Dennis Iliadis' 2009 remake is an infinitely slicker, much more conventionally "artful" affair which, like Aja's remake of The Hills Have Eyes, shirks none when it comes to the harrowing, graphic depiction of rape, mutilation and murder. Unlike Aja's film, however, it robs the source material of much of its political punch, and what it retains it reconfigures, turning a pitch-black, bleak condemnation of violence into a gung-ho, punch-the-air revenge fantasy.
Arriving with her mother and father at the family's vacation home, the young Mari Collingwood (Sara Paxton) heads off, alongside best friend Paige (Martha MacIssac), to score some dope from a local teenaged dealer, the quiet, shy Justin (Spencer Treat Clark). Justin invites them back to his motel apartment, where the three are soon joined by his father, the psychotic, escaped-convict Krug (Garret Dillahunt) and his two sadistic accomplices. From here, the film spirals into a truly punishing, brutal play of violence, violation, and vengeance.

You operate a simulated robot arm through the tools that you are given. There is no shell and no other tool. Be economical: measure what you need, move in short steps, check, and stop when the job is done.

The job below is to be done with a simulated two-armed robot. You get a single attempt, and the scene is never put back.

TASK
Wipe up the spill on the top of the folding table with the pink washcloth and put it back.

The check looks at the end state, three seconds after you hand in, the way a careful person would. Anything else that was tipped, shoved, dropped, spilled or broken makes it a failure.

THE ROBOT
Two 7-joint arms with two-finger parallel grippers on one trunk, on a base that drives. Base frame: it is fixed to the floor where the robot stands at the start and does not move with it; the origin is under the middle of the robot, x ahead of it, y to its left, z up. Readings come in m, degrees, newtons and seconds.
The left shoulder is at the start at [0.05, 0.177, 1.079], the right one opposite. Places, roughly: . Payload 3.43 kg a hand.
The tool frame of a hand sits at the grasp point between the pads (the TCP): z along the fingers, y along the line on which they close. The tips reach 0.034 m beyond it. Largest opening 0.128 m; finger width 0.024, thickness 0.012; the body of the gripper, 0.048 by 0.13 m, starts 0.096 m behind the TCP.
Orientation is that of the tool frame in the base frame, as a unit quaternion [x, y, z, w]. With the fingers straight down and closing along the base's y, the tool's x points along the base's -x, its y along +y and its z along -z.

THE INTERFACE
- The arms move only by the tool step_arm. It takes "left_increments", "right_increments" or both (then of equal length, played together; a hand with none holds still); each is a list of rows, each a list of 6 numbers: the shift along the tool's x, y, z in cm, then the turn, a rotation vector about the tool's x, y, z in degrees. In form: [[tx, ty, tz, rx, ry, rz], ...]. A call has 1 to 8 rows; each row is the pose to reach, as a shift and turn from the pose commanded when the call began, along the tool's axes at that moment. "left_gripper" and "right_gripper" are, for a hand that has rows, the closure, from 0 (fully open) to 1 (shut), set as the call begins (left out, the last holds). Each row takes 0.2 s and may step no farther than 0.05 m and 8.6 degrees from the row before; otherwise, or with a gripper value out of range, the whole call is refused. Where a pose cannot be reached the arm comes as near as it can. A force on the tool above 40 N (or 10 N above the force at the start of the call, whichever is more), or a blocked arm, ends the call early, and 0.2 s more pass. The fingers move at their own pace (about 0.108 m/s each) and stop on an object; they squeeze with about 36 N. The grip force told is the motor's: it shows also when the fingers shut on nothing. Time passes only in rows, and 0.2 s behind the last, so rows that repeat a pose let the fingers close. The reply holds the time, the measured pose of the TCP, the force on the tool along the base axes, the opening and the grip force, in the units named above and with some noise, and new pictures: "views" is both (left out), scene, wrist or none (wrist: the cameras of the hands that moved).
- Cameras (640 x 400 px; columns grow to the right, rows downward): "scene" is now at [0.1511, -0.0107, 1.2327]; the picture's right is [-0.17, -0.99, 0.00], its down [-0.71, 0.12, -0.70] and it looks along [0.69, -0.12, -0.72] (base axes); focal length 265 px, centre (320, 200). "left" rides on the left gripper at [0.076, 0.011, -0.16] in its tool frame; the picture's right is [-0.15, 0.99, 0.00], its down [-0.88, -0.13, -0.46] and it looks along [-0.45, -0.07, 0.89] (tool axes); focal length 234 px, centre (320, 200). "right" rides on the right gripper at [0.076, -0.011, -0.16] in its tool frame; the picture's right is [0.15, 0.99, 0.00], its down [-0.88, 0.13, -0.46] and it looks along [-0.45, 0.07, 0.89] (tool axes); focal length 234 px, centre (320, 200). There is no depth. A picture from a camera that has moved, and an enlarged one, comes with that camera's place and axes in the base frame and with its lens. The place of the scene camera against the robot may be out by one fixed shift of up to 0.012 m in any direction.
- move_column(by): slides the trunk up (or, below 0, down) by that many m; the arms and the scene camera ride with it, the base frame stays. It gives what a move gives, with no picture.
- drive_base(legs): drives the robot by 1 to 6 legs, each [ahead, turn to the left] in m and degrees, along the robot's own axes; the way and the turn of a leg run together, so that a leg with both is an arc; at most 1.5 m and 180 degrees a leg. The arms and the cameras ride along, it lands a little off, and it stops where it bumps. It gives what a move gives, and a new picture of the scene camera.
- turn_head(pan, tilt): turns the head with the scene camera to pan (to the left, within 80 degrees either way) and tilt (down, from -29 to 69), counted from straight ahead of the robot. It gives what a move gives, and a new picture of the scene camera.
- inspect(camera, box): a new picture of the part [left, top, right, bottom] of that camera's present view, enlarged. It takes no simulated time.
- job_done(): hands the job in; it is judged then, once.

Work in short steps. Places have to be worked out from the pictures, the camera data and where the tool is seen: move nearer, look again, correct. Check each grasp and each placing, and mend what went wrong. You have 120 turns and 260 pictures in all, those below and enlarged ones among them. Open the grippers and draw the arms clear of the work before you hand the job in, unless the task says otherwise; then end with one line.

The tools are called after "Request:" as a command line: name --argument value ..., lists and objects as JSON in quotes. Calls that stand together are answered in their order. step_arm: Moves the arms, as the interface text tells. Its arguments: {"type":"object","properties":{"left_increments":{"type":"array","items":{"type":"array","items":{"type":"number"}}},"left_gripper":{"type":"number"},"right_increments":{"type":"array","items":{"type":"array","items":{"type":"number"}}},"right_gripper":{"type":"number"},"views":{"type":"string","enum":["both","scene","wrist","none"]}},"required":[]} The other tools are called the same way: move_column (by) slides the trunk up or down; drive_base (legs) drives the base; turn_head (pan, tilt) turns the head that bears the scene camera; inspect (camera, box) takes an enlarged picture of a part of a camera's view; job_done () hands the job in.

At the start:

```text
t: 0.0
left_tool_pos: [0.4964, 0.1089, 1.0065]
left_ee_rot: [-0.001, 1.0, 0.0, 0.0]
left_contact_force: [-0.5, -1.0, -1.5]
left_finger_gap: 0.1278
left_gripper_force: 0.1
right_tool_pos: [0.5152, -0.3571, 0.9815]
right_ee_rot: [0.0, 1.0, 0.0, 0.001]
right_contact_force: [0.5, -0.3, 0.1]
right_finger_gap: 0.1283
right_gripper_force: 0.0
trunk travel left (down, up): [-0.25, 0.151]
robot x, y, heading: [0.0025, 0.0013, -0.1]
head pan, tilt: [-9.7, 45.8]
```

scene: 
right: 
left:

The two girls are raped and, it is assumed, murdered. Their car playing up, the villains call at a nearby house for assistance - a house coincidentally occupied by Emma and John Collingwood. Soon, the events of the day are brought to light, and the parents embark upon a series of devastating retaliatory murders.
Iliadis' film is absolutely one of the most powerful American horror films of the past decade. Every blow, be it the dull thud of a head off a bathroom wash-hand-basin or the crunch of finger-bones thrust into the blades of a garbage-disposal unit, registers with a sickening, disorientating wallop. The rape scene is almost unbearably protracted and the whole thing is suffused with an air of utmost despair - at least until the final half-hour, when certain derivations from the source come into play, and the dubious politics of the enterprise are made apparent.
Hitherto this shift, the heart of the film, perhaps surprisingly, has lain with Treat Clark's Justin. Utterly appalled at what is happening, he nonetheless exudes an air of utter resignation. What can he do? What can anyone do? Nothing. Sit by the tree and wait for it to end, knowing he'll most likely suffer a similar fate before long.
The cinematography is absolutely stunning throughout, shots framed at curious angles, events playing out with an almost slow-motion, languid air wholly at odds (but somehow fittingly so) with the terrors on display. Characters are positioned in stark relief to an unfocused, hazy world of ghosts and half-glimpsed demons. The environment has an ambiguity which is not mirrored in the narrative itself.
There is much to say about Last House that cannot be said here for the simple reason that to do so would be to spoil many of its surprises. Suffice it to note that it is a deeply uncomfortable experience for reasons both intentional and otherwise, yet for all that it is problematic, it is at least compelled to present rape as the unutterably evil act that it is, something which we would hope we're all aware of by now, and yet, in the wake of, for example, Zack Snyder's repulsive, imbecilic Watchmen, one can't help but wonder...
Summary: A problematic film that is nonetheless incredibly powerful and artful.